Black smoke billows from a warehouse after an airstrike in Zawura, December 2, 2014.
(Reuters) – His Kalashnikov across his back, Libyan soldier Adel Howas rushed to the front line when air strikes targeted his comrades at a border crossing with Tunisia.
For Howas, it was a return to familiar territory from 2011 when he joined rebels in a NATO-backed uprising to topple Muammar Gaddafi.
But where Howas once fought Gaddafi loyalists on the coast road to the capital, the grizzled veteran now finds himself defending the same route against former comrades-in-arms using jets to seize Tripoli.
In the messy transition since Gaddafi’s demise, Libya is bitterly divided between two rival factions of former rebels who have established competing governments and parliaments in a complex struggle for control of the North African state.

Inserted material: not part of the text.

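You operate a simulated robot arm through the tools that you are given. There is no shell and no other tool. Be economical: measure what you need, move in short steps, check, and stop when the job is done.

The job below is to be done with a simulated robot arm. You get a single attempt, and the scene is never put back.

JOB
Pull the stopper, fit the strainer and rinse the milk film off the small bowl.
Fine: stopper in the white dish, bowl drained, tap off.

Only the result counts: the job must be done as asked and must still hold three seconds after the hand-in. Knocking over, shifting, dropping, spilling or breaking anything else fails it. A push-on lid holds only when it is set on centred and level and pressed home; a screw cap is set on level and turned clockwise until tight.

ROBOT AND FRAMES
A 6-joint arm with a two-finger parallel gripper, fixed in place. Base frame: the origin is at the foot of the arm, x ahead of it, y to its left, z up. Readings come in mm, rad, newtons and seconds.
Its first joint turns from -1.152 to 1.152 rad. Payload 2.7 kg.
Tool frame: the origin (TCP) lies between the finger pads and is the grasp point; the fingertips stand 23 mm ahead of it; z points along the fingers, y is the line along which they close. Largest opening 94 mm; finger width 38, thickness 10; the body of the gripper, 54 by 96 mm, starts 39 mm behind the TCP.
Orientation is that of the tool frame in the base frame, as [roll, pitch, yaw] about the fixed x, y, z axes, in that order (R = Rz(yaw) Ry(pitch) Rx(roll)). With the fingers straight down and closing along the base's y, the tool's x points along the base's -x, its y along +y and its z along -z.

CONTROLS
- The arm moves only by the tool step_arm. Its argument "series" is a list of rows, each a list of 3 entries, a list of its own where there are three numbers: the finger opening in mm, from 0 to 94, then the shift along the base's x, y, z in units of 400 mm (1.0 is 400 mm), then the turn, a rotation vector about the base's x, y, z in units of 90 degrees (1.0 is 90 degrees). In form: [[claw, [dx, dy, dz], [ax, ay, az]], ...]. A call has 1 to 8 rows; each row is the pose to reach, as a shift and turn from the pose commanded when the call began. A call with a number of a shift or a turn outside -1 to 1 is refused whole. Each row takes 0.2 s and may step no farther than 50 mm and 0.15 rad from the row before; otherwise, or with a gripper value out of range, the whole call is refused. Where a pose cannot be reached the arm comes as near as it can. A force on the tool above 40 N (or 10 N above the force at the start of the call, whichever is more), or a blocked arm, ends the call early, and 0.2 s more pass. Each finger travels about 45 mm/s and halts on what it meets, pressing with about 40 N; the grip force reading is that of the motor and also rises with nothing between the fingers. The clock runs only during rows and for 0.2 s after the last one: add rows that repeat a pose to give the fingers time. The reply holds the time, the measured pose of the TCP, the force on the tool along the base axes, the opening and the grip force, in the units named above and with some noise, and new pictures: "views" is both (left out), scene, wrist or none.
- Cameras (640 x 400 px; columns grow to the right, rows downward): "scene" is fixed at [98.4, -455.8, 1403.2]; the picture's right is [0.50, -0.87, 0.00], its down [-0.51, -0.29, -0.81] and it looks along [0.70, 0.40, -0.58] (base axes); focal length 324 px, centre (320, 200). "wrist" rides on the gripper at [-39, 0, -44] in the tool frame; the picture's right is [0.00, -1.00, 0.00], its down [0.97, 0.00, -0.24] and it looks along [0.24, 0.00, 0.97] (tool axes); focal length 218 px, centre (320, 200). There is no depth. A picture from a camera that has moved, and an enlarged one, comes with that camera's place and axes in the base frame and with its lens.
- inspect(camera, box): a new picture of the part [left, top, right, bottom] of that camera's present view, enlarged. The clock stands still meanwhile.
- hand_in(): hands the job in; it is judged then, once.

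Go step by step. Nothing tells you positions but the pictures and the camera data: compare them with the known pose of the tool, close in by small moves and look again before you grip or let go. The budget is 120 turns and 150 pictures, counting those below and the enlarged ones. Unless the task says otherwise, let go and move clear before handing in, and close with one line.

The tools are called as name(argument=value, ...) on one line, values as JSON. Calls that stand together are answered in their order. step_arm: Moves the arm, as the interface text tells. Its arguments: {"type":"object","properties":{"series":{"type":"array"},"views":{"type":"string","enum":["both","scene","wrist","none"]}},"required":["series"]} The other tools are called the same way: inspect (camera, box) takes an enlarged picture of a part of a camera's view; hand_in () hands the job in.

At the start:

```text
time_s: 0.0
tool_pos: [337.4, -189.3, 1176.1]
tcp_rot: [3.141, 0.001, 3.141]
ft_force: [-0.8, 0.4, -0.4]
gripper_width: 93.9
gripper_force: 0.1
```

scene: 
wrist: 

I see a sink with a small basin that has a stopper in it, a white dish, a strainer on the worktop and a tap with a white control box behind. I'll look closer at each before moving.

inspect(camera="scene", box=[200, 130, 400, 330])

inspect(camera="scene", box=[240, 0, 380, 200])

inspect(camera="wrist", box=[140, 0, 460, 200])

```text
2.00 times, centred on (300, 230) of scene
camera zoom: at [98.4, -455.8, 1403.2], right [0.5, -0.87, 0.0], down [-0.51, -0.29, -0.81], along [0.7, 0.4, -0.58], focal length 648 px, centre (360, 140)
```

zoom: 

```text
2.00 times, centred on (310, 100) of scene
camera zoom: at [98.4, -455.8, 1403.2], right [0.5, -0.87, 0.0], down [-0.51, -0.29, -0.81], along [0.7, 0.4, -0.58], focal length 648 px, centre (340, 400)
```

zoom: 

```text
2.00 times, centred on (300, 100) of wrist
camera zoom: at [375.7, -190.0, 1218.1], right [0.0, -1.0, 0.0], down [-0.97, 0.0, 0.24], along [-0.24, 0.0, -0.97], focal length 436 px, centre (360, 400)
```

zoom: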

Each faction claims the mantle of liberators, each brands its fighters the true army and each seeks international recognition in a conflict Western powers and African neighbors fear will split Libya in half.
“I came here with other revolutionaries to protect this crossing,” Howas said, wearing a uniform with a “Libyan Army” tag. “I have volunteered to fight. We are with the law and democracy. Those are criminals bombing us”…
The article remains completely even-handed, even though one side (Libya Dawn) is associated with the Muslim Brotherhood, and other more extreme Islamist groups exist in the country.